DOCUMENT EXCERPT:
==================================================

Our newly introduced Lightning Audio amplifier won an EIA/CES Innovation Award
at the Consumer Electronics Show.

     We currently sell our car audio products in the U.S. through approximately
2300 independent retail stores, including specialty dealers, audio/video
retailers, national consumer electronics retailers and catalog merchants.
Internationally, we sell our car audio products in over 60 countries through
independent distributors and sales representatives. We believe the Rockford
Fosgate brand is as widely-recognized internationally as it is in the U.S.

     Historically, specialty dealers dominated the retail distribution of car
audio aftermarket products. However, over the last several years, as a result of
changing consumer buying patterns, audio/video and national consumer electronics
retailers have become the fastest growing distribution channels for car audio
aftermarket products, increasing their combined market share from 35% in 1987 to
48% in 1999. To capitalize on these changing industry dynamics, in early 1999 we
began distributing our products through Best Buy, a national consumer
electronics retailer, in all of its more than 350 stores.

                                        4
<PAGE>   6

Professional Audio and Home Theater

     Our Hafler professional audio products are used in recording studios, movie
theaters, concert facilities, stadiums, traveling bands and broadcast studios.
Our amplifiers are designed for use in recording studios. We believe our ability
to meet the needs of this demanding niche positions us well for expansion into
other segments of the professional audio market. Additionally, we are developing
a full line of home theater products, including a preamp/surround processor,
multi-channel amplifiers and speakers for introduction in 2000. We believe our
home theater products will benefit from the reputation of our Hafler brand in
the professional audio market.

Our Growth Strategy

     Our goal is to design, produce and distribute the best engineered and most
recognized and respected brands of high-performance audio products in the world.
Each element of our strategy is intended to enhance and reinforce the global
brand images of Rockford Fosgate, Lightning Audio and Hafler among consumers and
retailers. Key elements of our growth strategy are to:

     - Continue to introduce new and technologically innovative products;

     - Acquire and develop additional audio brands, taking advantage of our
       technology and distribution strengths;

     - Broaden our distribution by entering new distribution channels and
       increasing our penetration of our existing distribution channels;

     - Capitalize on our worldwide brand recognition to increase sales in
       international markets; and

     - Expand our professional audio business and enter the home theater market.

==================================================

MATERIAL:
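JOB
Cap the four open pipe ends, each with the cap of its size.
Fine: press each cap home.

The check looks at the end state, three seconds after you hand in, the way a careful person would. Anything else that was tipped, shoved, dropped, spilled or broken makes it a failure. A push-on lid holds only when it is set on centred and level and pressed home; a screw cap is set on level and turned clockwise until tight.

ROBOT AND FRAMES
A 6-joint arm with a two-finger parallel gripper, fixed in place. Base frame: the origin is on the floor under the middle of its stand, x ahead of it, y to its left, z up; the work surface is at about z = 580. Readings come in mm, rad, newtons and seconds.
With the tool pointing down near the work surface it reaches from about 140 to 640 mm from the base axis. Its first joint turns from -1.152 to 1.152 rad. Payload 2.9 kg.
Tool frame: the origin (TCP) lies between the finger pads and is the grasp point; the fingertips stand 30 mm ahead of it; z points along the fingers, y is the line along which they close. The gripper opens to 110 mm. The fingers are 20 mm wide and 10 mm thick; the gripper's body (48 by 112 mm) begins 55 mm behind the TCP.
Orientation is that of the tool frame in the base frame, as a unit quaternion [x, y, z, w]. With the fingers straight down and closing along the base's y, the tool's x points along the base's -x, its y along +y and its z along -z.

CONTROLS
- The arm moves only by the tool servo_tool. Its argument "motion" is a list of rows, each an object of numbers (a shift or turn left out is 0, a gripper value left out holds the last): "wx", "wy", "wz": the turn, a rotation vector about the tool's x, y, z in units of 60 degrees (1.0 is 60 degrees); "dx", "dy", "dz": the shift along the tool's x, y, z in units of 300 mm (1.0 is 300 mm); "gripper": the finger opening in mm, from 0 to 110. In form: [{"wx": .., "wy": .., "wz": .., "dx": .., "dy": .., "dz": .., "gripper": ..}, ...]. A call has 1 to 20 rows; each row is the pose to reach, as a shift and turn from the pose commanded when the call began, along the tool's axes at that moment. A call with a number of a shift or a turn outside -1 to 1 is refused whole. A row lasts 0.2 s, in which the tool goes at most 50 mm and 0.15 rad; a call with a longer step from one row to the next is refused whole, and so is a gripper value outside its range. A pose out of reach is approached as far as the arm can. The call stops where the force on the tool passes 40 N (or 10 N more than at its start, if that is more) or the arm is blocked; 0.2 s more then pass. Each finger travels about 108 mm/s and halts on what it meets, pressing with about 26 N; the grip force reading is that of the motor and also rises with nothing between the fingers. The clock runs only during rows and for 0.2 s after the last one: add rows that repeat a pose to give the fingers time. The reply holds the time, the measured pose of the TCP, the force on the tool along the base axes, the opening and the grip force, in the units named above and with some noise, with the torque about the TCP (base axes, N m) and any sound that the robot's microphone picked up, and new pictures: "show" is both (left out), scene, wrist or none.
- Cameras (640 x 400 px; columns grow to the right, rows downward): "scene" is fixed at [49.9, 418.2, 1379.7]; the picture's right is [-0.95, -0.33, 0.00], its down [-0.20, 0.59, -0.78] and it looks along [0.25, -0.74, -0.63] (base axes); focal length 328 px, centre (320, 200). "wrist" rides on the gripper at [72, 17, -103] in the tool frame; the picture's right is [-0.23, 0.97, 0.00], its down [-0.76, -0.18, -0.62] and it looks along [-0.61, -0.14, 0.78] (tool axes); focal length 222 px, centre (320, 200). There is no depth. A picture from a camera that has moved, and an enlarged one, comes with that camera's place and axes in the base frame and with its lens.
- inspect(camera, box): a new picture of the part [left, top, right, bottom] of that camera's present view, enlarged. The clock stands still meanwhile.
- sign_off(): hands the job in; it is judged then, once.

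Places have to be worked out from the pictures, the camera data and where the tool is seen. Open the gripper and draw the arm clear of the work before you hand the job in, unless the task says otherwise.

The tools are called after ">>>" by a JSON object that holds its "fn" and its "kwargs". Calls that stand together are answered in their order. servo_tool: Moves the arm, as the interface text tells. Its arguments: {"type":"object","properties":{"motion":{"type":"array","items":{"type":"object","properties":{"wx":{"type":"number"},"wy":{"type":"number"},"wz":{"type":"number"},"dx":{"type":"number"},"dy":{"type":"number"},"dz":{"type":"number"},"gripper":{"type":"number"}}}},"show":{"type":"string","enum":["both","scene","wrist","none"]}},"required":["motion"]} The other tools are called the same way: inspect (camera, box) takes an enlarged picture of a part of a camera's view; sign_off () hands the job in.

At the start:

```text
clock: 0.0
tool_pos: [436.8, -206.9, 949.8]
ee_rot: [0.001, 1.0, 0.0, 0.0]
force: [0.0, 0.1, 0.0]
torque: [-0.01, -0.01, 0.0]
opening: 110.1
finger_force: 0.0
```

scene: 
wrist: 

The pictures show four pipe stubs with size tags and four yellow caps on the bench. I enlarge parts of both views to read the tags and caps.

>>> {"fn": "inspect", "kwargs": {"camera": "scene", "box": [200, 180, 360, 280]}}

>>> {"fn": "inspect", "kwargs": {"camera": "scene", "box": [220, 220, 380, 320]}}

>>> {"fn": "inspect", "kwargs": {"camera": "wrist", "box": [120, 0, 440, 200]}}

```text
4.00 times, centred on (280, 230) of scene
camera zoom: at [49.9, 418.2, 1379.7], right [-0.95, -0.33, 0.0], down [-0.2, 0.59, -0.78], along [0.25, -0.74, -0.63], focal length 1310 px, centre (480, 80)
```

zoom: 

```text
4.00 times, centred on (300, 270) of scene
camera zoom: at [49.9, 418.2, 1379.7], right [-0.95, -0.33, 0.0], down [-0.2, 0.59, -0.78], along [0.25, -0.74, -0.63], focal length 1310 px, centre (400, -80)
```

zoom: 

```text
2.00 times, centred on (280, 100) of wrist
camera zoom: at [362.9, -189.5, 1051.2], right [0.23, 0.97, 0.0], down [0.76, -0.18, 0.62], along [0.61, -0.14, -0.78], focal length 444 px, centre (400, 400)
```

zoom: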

==================================================

SET OF TASKS:
1: Could you give the document excerpt again in full?
2: Give back exactly the lines running from the line that contains "ROBOT AND FRAMES" through the line that contains "A 6-joint arm", and nothing outside them. Use a Markdown table whose columns are Count (a running number) and Line text (the line), and skip blank lines.

SOLUTIONS:
1:
Our newly introduced Lightning Audio amplifier won an EIA/CES Innovation Award
at the Consumer Electronics Show.

     We currently sell our car audio products in the U.S. through approximately
2300 independent retail stores, including specialty dealers, audio/video
retailers, national consumer electronics retailers and catalog merchants.
Internationally, we sell our car audio products in over 60 countries through
independent distributors and sales representatives. We believe the Rockford
Fosgate brand is as widely-recognized internationally as it is in the U.S.

     Historically, specialty dealers dominated the retail distribution of car
audio aftermarket products. However, over the last several years, as a result of
changing consumer buying patterns, audio/video and national consumer electronics
retailers have become the fastest growing distribution channels for car audio
aftermarket products, increasing their combined market share from 35% in 1987 to
48% in 1999. To capitalize on these changing industry dynamics, in early 1999 we
began distributing our products through Best Buy, a national consumer
electronics retailer, in all of its more than 350 stores.

                                        4
<PAGE>   6

Professional Audio and Home Theater

     Our Hafler professional audio products are used in recording studios, movie
theaters, concert facilities, stadiums, traveling bands and broadcast studios.
Our amplifiers are designed for use in recording studios. We believe our ability
to meet the needs of this demanding niche positions us well for expansion into
other segments of the professional audio market. Additionally, we are developing
a full line of home theater products, including a preamp/surround processor,
multi-channel amplifiers and speakers for introduction in 2000. We believe our
home theater products will benefit from the reputation of our Hafler brand in
the professional audio market.

Our Growth Strategy

     Our goal is to design, produce and distribute the best engineered and most
recognized and respected brands of high-performance audio products in the world.
Each element of our strategy is intended to enhance and reinforce the global
brand images of Rockford Fosgate, Lightning Audio and Hafler among consumers and
retailers. Key elements of our growth strategy are to:

     - Continue to introduce new and technologically innovative products;

     - Acquire and develop additional audio brands, taking advantage of our
       technology and distribution strengths;

     - Broaden our distribution by entering new distribution channels and
       increasing our penetration of our existing distribution channels;

     - Capitalize on our worldwide brand recognition to increase sales in
       international markets; and

     - Expand our professional audio business and enter the home theater market.

2:
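| Count | Line text |
|---|---|
| 1 | ROBOT AND FRAMES |
| 2 | A 6-joint arm with a two-finger parallel gripper, fixed in place. Base frame: the origin is on the floor under the middle of its stand, x ahead of it, y to its left, z up; the work surface is at about z = 580. Readings come in mm, rad, newtons and seconds. |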